I have been in Brazil for 9 months. I remember arriving, I was terrified. I clearly recall waking up that first morning jet lagged, wrung dry from emotion and the sadness of leaving. I was too frightened to leave the apartment. I peered down from my 19th floor balcony to the Brazilian street below. I had to force myself out to explode the world, the world that is now safe and familiar. As I walk home from work each day now, stopping to buy the things I need, fully functioning in my new life, I see my progress. Judging by my criteria (very simple: are you still here?) I think I´m doing pretty well.

If I’m in a lesson which I know OFSTED would call ‘unsatisfactory’ because I am ‘only’ reading to the class, is it a failure? I dismiss their criteria for success. I see 30 faces looking up in rapt awe, entangled in the narrative, entranced by the characters, living in the story. When the bell rings and nobody moves, as I hear a sigh of disappointment when I close the book. When I see the true and genuine joy and pleasure in the communication, in the connection. In this moment when we share an understanding of the real value of language as it binds us together as human beings. Is this unsatisfactory?

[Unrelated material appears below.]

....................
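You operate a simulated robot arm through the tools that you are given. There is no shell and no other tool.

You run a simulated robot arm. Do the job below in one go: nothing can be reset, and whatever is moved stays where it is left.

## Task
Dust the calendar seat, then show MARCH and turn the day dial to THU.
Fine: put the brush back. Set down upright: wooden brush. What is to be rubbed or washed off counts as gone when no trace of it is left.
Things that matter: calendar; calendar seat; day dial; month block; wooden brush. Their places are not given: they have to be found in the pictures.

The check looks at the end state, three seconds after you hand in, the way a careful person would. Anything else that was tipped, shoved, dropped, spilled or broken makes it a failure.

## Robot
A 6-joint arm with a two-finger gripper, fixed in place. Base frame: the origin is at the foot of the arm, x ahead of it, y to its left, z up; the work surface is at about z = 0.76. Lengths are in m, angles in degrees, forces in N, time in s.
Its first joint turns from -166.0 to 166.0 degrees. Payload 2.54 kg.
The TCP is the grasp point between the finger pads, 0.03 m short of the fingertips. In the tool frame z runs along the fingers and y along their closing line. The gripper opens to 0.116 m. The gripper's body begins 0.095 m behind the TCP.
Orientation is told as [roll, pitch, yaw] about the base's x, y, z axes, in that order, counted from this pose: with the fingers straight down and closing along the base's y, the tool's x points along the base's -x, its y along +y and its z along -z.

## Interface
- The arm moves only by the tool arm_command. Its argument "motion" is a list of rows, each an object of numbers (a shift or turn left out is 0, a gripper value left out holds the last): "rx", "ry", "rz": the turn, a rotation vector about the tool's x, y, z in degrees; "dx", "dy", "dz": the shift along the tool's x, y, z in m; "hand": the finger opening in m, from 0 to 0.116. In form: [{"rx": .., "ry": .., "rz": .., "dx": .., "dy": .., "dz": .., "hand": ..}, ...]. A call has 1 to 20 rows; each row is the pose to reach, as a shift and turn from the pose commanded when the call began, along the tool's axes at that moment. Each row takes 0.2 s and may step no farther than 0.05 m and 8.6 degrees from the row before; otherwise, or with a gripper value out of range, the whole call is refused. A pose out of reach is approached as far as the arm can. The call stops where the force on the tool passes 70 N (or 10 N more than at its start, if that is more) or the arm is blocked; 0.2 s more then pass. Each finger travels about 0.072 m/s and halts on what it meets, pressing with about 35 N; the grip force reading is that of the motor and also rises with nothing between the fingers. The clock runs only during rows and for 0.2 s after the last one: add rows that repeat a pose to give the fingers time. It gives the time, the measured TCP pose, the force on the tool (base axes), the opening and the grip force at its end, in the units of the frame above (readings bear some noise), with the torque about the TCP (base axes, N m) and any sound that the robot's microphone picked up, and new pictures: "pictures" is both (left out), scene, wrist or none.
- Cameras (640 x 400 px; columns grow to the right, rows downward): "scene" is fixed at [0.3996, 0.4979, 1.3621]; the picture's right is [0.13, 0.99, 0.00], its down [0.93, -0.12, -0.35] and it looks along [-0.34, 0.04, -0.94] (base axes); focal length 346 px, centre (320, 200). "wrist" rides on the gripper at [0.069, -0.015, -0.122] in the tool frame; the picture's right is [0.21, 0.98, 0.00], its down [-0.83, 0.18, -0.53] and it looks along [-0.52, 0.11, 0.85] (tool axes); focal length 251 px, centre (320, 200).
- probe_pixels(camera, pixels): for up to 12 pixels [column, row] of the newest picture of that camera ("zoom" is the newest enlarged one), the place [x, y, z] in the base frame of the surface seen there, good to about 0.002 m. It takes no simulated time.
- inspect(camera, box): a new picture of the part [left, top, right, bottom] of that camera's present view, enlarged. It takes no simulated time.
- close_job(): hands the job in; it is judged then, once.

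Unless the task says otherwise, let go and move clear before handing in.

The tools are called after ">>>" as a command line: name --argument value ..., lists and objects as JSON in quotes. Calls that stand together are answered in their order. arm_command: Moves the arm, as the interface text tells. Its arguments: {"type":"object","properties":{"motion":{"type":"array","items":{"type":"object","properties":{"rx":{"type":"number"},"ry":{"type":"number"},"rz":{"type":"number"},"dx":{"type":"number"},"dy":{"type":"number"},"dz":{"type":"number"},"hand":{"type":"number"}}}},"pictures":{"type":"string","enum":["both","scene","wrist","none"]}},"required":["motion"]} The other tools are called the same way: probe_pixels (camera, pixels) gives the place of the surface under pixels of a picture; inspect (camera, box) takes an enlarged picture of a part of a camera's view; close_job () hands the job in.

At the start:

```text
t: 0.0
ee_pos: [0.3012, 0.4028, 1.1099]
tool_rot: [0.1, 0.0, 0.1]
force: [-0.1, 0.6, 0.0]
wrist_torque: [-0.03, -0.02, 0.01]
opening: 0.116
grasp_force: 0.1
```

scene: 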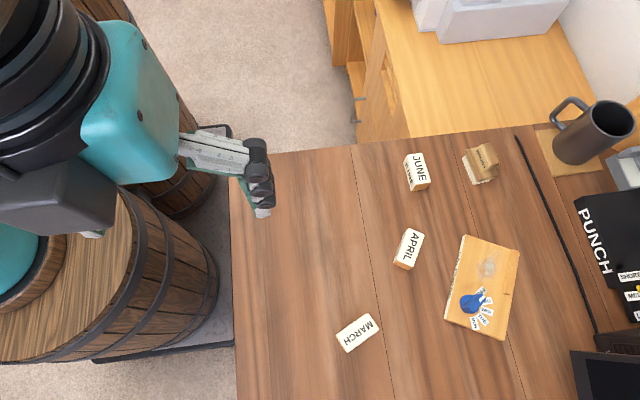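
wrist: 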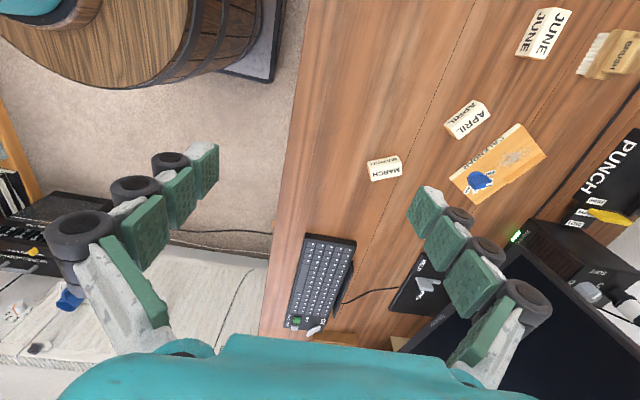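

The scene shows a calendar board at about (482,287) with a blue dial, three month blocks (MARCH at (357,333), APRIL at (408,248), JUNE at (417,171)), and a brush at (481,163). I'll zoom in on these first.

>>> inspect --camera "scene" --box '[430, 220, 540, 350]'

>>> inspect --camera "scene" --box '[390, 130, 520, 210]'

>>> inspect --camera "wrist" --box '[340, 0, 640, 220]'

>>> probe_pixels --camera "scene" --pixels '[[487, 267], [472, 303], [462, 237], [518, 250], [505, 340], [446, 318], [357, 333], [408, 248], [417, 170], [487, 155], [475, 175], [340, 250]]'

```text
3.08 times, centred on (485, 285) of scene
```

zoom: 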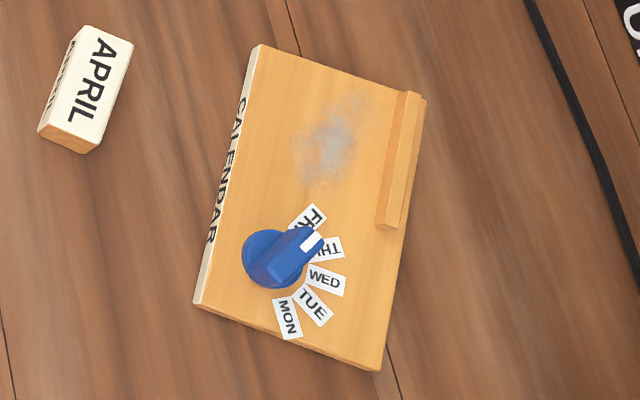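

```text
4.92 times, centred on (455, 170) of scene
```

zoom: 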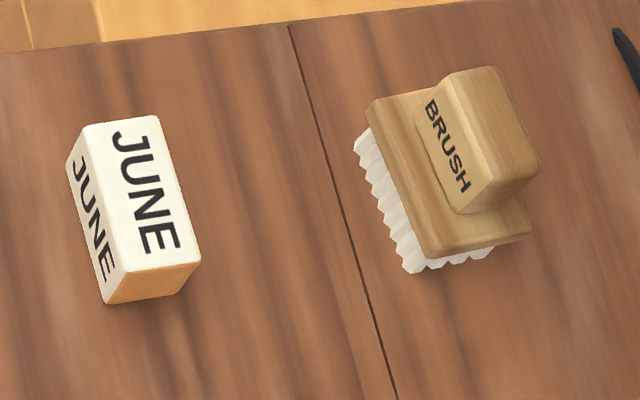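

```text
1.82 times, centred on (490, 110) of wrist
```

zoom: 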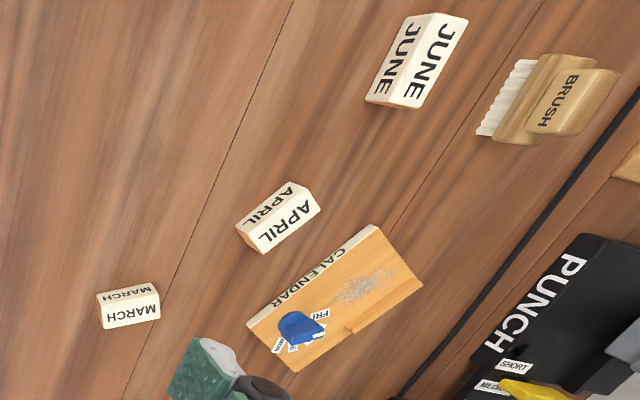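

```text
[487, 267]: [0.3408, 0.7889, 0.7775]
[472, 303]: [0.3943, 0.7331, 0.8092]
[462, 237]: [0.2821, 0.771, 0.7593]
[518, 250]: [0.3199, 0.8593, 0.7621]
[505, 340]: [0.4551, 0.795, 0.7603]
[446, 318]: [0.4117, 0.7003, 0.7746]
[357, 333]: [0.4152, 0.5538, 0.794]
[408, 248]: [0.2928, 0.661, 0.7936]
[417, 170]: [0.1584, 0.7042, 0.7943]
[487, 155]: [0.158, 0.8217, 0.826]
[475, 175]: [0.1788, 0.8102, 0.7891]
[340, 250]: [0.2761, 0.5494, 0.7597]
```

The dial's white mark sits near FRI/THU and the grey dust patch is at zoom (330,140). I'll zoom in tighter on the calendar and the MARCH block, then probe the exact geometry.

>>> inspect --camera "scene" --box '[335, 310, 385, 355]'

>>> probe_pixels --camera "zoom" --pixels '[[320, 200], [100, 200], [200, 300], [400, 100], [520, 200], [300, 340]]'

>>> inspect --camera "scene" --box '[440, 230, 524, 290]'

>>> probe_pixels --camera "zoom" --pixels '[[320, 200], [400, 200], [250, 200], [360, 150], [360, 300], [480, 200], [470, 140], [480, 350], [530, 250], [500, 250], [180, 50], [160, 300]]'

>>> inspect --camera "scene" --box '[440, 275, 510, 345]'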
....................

It feels as though we are living in a reductive world, constantly looking at what we have failed to achieve. I haven’t managed to lose a stone, go to the gym, save money, learn to drive, buy a big house. The pupils, who haven’t managed to get a C grade, make two levels of progress, get their attendance above 90%, complete homework on time, read a book, finish school or avoid exclusion. What has happened to the celebration of success? Why can’t we look at what we have achieved rather than what we have ‘failed’ to do. Progress should be about seeking out the movements forward no matter how small or insignificant they seem. I refuse to waste any more of my life lamenting what I have failed to achieve. I am here, I am happy, that is enough.